Your chances of being in the right place, on such a planet? Astronomically small. Literally. Astronomers and cosmologists, looking at the hundred billion or more galaxies they know about, and the hundred billion or more stars in each galaxy, still argue about the chances of finding planets supporting intelligent life among these. As all the recent coverage on Kepler-22B notes, only a minority of the planets we’ve been able to find so far fit the bill.

Then there’s the third. As a race we didn’t show up too early, did we? We weren’t around during the Cretaceous, when those pesky saurians ruled the Earth and the world reeked of T-Rex breath. The K-T meteor took care of them. And if you could be alive during any time in recorded history, chances are good you’d choose the present day. Not only do creature comforts abound, but the times are significant. Your life and your work matter – especially as the latter relates to making a living from the Earth’s resources, protecting the Earth’s environment, and/or finding safe haven and safe life style in the midst of Earth’s extremes. Chances are good, whether you’re a natural or social scientist, a policy maker, a practitioner, a journalist, or an educator, some or all of your life and work revolve around these issues.

Think about it. Suppose you’d been born at any time in those hundreds of thousands of years of human experience prior to the last century or so. You wouldn’t have had the tools to study the Earth and how it works. You’d have harbored some truly erroneous ideas…such as…(1) the assimilative capacity of the atmosphere is infinite, (2) the climate never changes, (3) weather is unpredictable. And suppose you weren’t to be born until a couple of hundred years from now. Then you’d be reading about this age in your history books…that golden time when scientists and policymakers made the decisions and took the actions to put the world and its peoples on a more sustainable course. It would all be over but the shouting. Nothing left to do but mopping-up operations. The action would be somewhere else.

So you’ve not only chosen your parents, and your planet well, you’ve landed on history’s sweet spot. You’ve made three good choices!

How about making one more good choice?

Choose to enjoy your labor, and this particular day of it.
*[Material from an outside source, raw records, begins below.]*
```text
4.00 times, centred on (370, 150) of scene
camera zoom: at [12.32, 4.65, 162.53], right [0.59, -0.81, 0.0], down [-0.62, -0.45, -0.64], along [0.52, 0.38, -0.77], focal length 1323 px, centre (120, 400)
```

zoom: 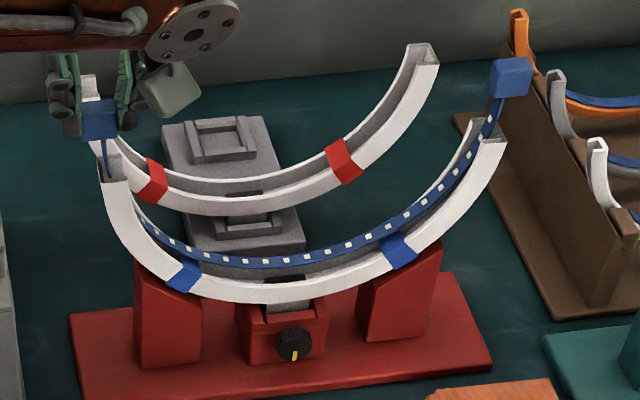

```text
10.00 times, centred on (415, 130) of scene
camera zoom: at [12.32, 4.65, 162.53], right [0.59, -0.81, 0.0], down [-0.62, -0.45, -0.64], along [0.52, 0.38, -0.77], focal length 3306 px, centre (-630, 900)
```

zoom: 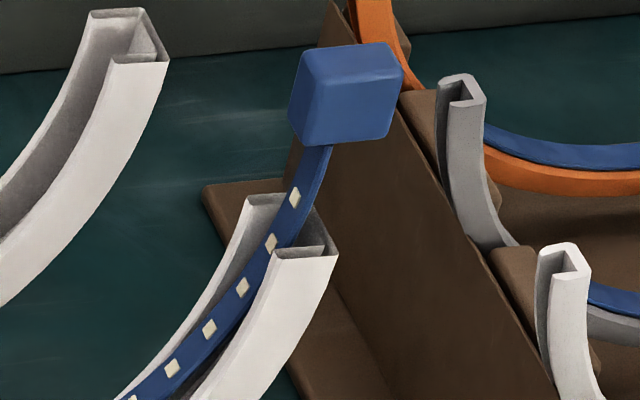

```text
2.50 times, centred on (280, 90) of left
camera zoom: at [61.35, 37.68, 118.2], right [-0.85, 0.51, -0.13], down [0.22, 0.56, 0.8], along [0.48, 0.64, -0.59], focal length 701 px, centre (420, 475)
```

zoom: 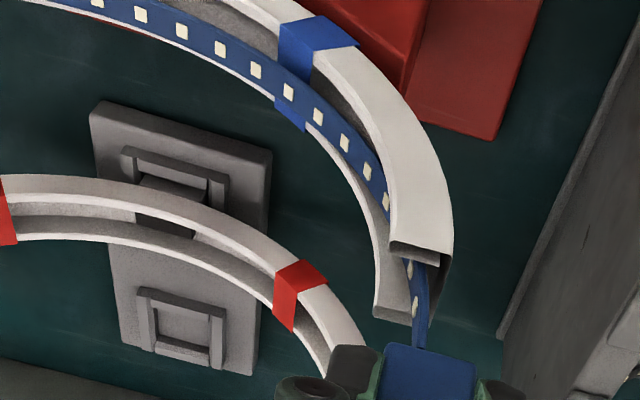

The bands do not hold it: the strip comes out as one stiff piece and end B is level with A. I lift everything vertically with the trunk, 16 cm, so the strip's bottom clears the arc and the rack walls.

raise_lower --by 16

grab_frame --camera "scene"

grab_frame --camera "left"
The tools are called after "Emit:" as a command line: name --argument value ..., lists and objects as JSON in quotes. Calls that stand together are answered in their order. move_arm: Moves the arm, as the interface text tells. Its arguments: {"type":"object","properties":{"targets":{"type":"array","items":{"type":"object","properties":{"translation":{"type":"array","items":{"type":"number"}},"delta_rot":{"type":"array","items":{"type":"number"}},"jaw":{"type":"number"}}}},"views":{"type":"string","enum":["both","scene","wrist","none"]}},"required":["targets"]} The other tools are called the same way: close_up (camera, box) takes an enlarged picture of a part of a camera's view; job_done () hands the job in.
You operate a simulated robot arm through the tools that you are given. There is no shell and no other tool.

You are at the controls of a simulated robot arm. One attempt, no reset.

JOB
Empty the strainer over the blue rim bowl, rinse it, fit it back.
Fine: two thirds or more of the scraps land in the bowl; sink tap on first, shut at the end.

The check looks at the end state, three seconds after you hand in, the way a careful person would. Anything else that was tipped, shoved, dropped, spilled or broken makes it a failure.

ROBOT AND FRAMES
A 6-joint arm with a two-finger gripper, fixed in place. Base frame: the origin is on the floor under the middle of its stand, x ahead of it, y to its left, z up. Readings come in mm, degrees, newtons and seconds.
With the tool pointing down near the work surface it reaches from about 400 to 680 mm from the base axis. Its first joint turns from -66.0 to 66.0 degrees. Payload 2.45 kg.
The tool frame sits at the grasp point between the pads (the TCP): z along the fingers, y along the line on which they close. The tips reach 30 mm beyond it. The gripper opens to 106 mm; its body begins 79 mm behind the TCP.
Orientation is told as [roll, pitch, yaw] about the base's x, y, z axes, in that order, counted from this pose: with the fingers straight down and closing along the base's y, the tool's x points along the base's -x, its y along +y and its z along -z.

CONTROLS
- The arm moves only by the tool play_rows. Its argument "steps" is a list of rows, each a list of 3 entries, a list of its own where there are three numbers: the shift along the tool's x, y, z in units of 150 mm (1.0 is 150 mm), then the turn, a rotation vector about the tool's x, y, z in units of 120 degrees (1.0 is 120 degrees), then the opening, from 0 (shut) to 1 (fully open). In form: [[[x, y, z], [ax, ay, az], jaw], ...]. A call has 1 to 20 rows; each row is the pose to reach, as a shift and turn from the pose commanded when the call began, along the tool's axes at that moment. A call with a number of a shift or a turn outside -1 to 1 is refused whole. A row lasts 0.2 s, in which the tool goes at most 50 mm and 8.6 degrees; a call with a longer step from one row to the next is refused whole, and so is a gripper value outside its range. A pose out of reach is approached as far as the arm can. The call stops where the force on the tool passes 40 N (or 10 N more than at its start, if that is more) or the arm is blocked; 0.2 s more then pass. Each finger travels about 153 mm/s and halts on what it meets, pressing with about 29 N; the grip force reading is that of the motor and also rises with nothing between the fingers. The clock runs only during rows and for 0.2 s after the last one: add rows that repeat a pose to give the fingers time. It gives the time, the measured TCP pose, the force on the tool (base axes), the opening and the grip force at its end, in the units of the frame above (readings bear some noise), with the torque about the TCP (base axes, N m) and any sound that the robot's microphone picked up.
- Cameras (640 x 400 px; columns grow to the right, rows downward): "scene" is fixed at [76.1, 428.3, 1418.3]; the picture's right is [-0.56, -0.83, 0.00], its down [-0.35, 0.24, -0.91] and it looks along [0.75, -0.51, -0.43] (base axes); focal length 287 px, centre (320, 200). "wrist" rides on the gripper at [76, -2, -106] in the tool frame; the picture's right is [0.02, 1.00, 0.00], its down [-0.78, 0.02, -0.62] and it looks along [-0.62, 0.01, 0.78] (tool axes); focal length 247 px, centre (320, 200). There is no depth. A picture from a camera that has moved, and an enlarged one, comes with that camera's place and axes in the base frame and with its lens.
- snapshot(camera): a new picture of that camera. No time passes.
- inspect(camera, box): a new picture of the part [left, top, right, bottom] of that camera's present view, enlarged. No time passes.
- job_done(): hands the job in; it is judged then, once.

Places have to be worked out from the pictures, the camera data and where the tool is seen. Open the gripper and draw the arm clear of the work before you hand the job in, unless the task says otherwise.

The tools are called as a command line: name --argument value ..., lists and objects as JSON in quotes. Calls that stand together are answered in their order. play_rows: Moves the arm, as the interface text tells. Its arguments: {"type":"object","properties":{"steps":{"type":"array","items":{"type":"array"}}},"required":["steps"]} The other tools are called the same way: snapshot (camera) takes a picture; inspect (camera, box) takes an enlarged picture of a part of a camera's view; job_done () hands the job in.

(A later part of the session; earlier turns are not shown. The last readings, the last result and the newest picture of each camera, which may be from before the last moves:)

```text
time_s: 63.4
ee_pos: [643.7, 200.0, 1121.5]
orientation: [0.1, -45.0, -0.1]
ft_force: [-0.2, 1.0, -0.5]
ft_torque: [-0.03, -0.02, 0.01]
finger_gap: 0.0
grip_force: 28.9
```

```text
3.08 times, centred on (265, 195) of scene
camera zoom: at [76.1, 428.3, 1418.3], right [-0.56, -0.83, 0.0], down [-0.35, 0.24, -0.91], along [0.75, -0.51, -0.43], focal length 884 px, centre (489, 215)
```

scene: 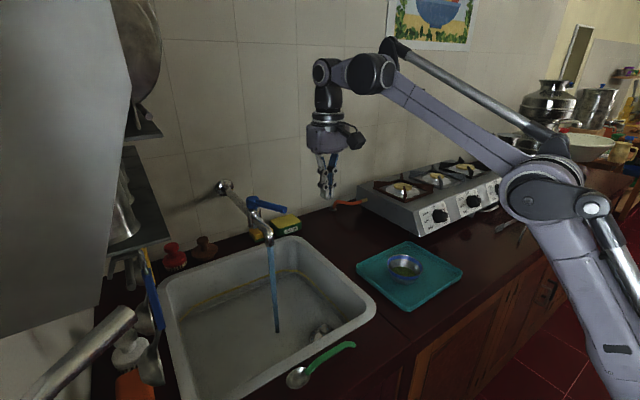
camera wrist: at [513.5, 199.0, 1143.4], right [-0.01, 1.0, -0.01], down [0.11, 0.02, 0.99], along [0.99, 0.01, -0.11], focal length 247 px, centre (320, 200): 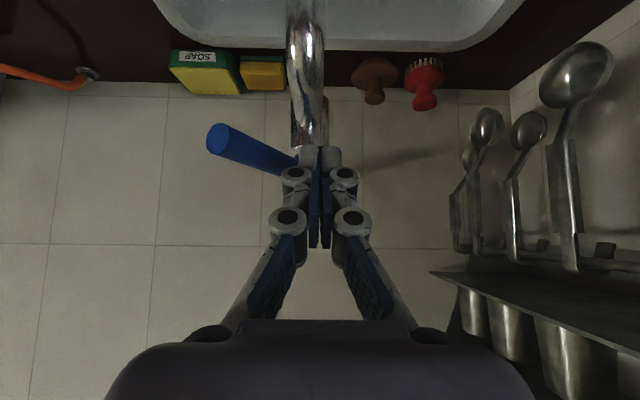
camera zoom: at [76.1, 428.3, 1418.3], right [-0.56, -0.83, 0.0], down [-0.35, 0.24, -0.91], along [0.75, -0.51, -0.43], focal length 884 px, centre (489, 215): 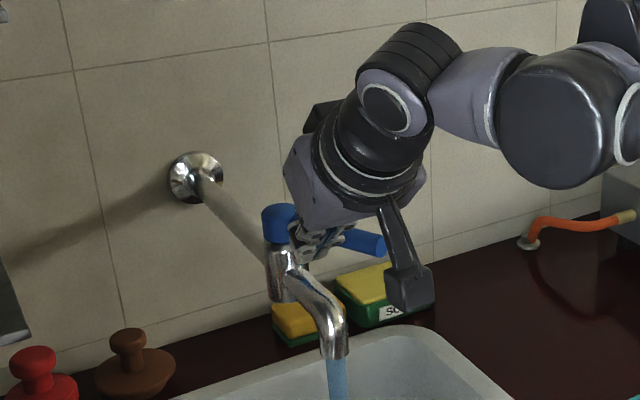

This is how it feels when things are going well! And this enjoyment is indeed a choice you and I make. We can see the day as good, or vexing, or somewhere in between. And it doesn’t matter if your agency budget has been cut, or the agency reorganization has to be shelved temporarily, or that people are bickering about the environment instead of taking action. It doesn’t matter that my NGO is smaller or less visible than it deserves to be. It doesn’t matter if your boss doesn’t understand you or your work is a stupefying grind. You and I can choose to enjoy the day…and in the process, pay that enjoyment forward.

And where might this enjoyment come from, on even the dreariest of days? From a profound gratitude…a deep thankfulness that those three big decisions have turned out so well.